17 gennaio 2015

NON AL DENARO NE' AL CIELO




Nel 1915 usciva Spoon River Anthology, opera poetica di un oscuro avvocato di Chicago. Il libro divenne da subito un best-seller. La collina immaginata da Edgar Lee Masters diventò negli anni un luogo letterario universale. Un grande scrittore inglese nel 1955 spiegò per radio perchè quel libro fosse ancora tanto attuale. Poi nel 1971 ce lo avrebbe ricordato De Andrè.

Dylan Thomas

Apologia di Spoon River


Anche se oggi i motivi di sospetto sono assai diversi da allora, quando Spoon River sfondò, con manifesto orrore della potente stampa parrocchiale, dei pulpiti di prateria, ma anche dei frastornati, smilzi, arcigni arbitri del gusto delle riviste letterarie, oltre che di innumerevoli associazioni di perbenismo militante.

Oggi, tra le migliaia di studenti universitari che assumono “poesia” in dosi massicce mi sembra assai difficile che qualcuno legga ancora l’ Antologia di Spoon River. Non credo che i workshop di poesia aggregati alle università e ai college privati la inseriscano nei loro programmi, se non come fenomeno di interesse storico minore: un libro scritto da un vecchio avvocato bohemien, che in tempi bui divagava declamando sul conflitto tra materialismo e idealismo: un conflitto ritenuto ormai obsoleto, tanto che probabilmente molti, in quei laboratori di poesia, lo considerano da tempo risolto in maniera soddisfacente.

È assai probabile che gli studenti, asettici energumeni esuberanti e ardenti, quarantadue denti e capelli a spazzola, ben decisi a inseguire l’arte della poesia con tanto di taccuino e reticella, flaconcino di veleno, etichette e spilloni, tendano ad accantonare Masters semplicemente perché in vita ha avuto tanto successo.

Come ho già notato, negli Usa moltissimi studenti si ingozzano religiosamente di poesia moderna, pur sostenendo con insistenza che le opere poetiche così devotamente lette e divorate da tanta gente siano per ciò stesso prive di valore. Ezra Pound, per esempio, può essere apprezzato solo da pochi, ossia da eserciti di cultori della cultura che ogni giorno si fanno strada attraverso i suoi Cantos, ostentando estatica comprensione.

Di Masters ho sentito dire che “ha avuto troppo successo per essere onesto”. Osservazione che ha del patetico, in bocca a un illuminato rappresentante di un Paese notoriamente non avverso al successo in qualsiasi campo della vita. Eppure, è grazie all’ironica onestà di Masters che il suo Spoon River è diventato così popolare tra i suoi detrattori. Sembra che gli americani amino molto essere presi a calci nei loro punti più sensibili. E quale luogo può essere più sensibile dell’arida, grande spina dorsale del Middle West?

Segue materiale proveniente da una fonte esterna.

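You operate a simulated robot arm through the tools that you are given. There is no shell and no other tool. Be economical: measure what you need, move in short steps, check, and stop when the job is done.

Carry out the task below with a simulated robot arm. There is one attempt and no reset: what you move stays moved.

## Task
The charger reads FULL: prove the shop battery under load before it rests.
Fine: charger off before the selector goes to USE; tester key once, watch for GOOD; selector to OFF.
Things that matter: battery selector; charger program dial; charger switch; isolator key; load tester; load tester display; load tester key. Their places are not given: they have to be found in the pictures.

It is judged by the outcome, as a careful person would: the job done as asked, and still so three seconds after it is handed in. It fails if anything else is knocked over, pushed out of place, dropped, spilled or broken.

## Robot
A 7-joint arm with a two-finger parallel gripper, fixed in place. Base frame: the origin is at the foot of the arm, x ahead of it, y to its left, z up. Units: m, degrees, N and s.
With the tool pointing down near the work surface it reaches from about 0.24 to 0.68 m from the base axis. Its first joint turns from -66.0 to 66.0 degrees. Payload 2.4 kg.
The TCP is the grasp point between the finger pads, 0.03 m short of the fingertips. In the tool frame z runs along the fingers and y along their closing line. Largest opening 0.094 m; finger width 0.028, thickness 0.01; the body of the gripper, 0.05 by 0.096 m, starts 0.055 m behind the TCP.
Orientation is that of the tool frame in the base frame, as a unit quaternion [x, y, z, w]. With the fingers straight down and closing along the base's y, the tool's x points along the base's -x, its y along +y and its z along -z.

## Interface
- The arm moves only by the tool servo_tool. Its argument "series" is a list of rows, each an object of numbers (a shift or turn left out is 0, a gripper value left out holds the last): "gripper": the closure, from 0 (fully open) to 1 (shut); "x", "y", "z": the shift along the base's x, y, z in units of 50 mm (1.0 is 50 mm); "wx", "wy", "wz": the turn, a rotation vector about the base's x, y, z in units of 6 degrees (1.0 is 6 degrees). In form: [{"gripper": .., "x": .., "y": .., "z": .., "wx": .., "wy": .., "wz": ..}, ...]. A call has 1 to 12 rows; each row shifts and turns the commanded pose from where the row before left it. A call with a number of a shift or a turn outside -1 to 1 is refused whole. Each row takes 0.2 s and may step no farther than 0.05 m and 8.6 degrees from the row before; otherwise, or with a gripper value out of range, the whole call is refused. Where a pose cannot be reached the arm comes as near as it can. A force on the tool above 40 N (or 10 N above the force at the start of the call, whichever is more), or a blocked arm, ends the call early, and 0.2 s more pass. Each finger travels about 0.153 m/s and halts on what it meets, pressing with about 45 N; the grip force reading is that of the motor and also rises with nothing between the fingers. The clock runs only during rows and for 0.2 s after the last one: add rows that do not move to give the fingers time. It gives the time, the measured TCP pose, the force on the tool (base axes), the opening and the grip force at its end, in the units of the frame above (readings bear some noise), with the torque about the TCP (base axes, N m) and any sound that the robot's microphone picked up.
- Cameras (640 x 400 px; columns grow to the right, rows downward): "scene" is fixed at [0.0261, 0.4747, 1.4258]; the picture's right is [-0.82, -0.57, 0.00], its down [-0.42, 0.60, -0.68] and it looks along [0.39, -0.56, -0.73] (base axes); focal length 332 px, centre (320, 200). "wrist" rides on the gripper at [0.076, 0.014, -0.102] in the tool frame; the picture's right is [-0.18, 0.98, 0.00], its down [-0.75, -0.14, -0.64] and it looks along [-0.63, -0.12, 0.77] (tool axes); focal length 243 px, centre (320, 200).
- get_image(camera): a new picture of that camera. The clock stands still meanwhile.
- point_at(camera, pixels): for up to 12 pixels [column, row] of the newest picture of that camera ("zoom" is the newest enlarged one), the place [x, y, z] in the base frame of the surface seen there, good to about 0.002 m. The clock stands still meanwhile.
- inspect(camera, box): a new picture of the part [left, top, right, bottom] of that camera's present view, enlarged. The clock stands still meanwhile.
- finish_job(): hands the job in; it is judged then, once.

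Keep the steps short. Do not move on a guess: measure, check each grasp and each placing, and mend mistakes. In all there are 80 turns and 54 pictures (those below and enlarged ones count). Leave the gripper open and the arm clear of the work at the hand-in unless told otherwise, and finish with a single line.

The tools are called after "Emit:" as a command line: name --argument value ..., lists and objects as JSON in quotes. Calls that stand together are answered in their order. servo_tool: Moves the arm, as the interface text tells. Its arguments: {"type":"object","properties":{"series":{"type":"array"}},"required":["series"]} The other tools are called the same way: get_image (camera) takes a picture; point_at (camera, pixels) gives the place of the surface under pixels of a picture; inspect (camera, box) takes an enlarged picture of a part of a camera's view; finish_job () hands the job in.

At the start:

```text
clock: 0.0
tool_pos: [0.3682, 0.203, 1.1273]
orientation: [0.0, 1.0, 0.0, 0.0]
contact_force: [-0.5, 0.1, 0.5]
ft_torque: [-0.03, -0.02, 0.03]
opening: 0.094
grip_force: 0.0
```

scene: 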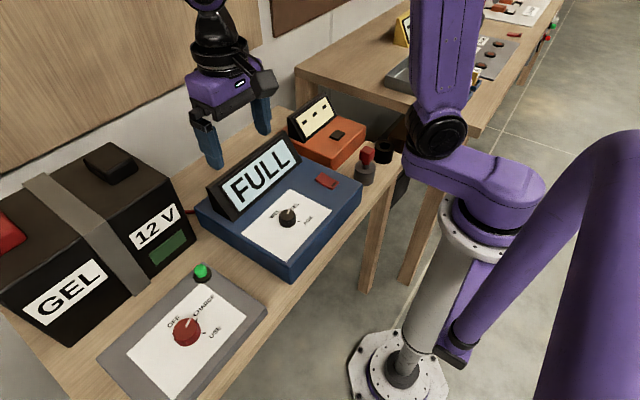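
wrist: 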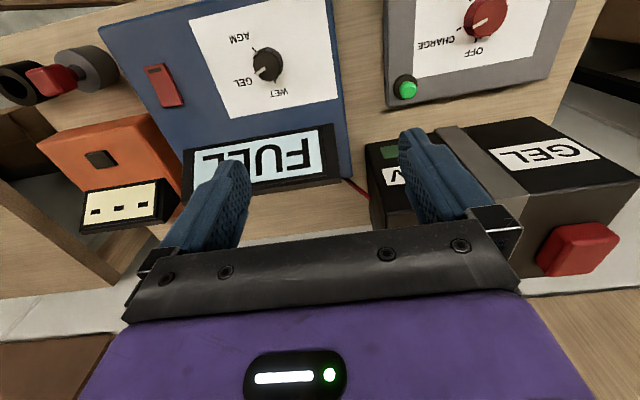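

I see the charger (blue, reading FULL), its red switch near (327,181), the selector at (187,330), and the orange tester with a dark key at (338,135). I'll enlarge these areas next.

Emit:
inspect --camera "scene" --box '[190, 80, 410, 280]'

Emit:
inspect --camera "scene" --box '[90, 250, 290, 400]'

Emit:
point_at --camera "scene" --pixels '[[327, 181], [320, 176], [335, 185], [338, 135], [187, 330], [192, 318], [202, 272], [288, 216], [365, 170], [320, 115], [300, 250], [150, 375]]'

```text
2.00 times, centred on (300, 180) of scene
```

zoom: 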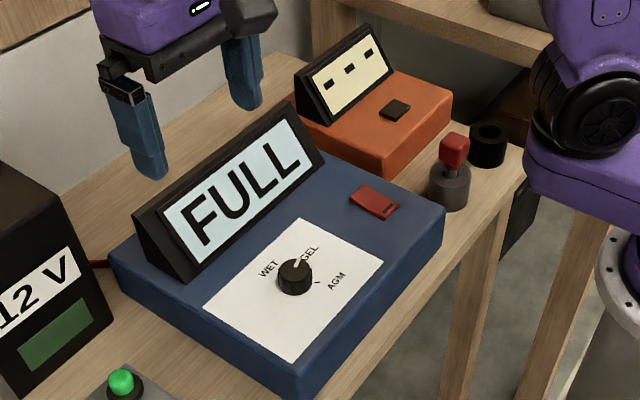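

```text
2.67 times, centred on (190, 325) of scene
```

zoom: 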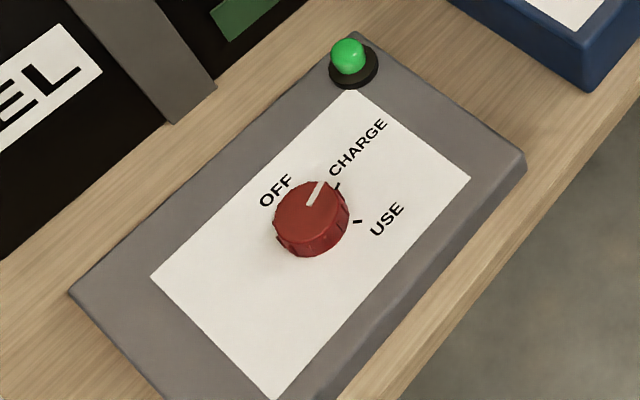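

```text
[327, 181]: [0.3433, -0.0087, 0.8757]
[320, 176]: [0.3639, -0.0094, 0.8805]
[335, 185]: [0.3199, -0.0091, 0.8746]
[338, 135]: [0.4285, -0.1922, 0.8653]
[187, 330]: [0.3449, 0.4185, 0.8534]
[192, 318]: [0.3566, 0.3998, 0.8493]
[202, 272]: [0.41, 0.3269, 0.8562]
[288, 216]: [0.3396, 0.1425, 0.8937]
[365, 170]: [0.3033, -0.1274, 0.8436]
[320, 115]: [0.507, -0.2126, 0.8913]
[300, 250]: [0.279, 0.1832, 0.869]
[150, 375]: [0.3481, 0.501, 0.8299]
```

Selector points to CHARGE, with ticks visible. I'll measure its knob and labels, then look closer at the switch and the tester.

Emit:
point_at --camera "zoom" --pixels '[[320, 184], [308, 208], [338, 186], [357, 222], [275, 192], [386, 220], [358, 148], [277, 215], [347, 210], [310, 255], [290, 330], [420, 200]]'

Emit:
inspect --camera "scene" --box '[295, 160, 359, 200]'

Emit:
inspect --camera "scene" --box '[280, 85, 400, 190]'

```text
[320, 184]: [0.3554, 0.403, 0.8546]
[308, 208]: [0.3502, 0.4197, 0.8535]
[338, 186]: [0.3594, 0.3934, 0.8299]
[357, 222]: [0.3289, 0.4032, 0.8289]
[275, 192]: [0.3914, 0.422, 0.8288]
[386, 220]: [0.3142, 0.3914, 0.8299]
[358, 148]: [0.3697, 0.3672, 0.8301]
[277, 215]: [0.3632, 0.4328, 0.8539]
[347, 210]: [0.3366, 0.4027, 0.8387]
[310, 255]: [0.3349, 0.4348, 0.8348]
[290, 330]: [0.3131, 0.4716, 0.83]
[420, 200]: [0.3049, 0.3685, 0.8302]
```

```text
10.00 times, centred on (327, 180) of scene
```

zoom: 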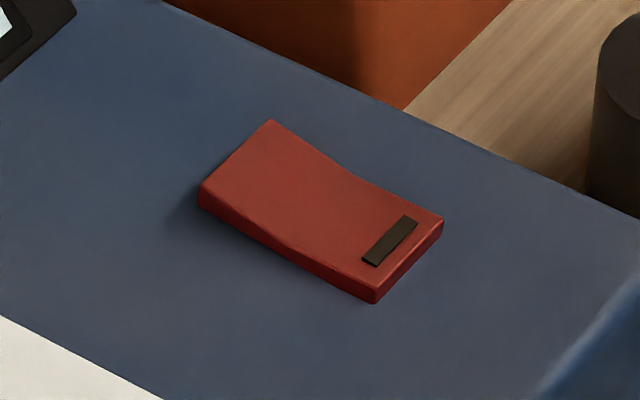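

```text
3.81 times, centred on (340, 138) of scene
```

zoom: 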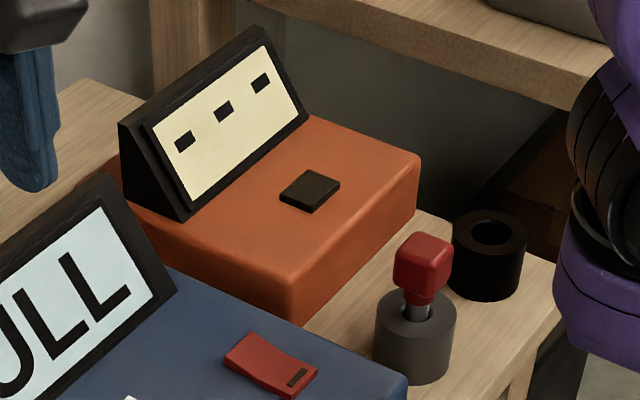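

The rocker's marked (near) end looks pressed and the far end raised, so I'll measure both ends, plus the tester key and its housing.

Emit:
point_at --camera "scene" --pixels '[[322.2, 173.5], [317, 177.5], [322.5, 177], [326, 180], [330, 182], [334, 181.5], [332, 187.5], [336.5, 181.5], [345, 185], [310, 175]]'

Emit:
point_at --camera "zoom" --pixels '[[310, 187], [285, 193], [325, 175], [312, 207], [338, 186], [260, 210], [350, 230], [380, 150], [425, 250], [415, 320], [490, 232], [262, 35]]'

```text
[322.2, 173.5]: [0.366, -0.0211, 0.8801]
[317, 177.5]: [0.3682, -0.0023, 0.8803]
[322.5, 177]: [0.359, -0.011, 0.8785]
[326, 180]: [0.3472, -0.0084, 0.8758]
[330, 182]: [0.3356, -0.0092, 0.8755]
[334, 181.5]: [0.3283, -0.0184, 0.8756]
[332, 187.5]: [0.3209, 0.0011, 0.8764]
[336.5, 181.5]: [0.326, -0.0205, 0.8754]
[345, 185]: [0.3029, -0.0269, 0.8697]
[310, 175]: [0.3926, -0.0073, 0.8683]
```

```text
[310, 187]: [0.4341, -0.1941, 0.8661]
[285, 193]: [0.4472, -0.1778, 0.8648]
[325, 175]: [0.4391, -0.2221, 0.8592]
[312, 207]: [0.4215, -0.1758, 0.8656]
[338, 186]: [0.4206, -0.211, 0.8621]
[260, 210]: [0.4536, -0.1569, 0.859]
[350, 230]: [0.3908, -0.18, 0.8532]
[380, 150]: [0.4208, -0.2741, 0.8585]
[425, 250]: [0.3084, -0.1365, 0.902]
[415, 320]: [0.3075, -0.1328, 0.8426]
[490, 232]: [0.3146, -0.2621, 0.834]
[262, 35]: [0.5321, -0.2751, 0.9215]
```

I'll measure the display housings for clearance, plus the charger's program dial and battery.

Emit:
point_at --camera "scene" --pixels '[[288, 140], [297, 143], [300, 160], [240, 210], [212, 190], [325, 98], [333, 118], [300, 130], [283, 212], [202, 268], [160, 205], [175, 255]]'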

Appena uscita, l’ Antologia di Spoon River fu acquistata e letta da molti per diverse ragioni, per lo più estranee al fatto indubitabile che quella era poesia. Molti lessero il libro per negargli questa qualità; altri, avendo scoperto che essenzialmente la possedeva, la contestarono a voce ancora più alta.

Davanti a quei versi arrabbiati, sardonici, toccanti, una delle principali reazioni era del tipo: «Ma sì, può darsi che effettivamente ci sia gente meschina e corrotta, fanaticamente cupa, rispettabile fino alla follia, malevola e scontenta in qualche piccola città dell’Illinois – ma non dove viviamo noi!», «L’Est è l’Est, l’Ovest è l’Ovest, ma il Middle West è terribile!».

Detto per inciso, non a caso negli Usa i luoghi più belli e più emozionanti sono invariabilmente designati come atipici, non veramente americani. Edgar Lee Masters, tipico uomo del Middle West, ne parlava con cognizione di causa; ma nel suo odio per l’arcigno, avvilente puritanesimo nel quale aveva dovuto dibattersi e ribollire c’era – né più né meno – qualcosa di ingannevole. «Ci conosce troppo bene, quel bugiardo!» era un atteggiamento molto comune.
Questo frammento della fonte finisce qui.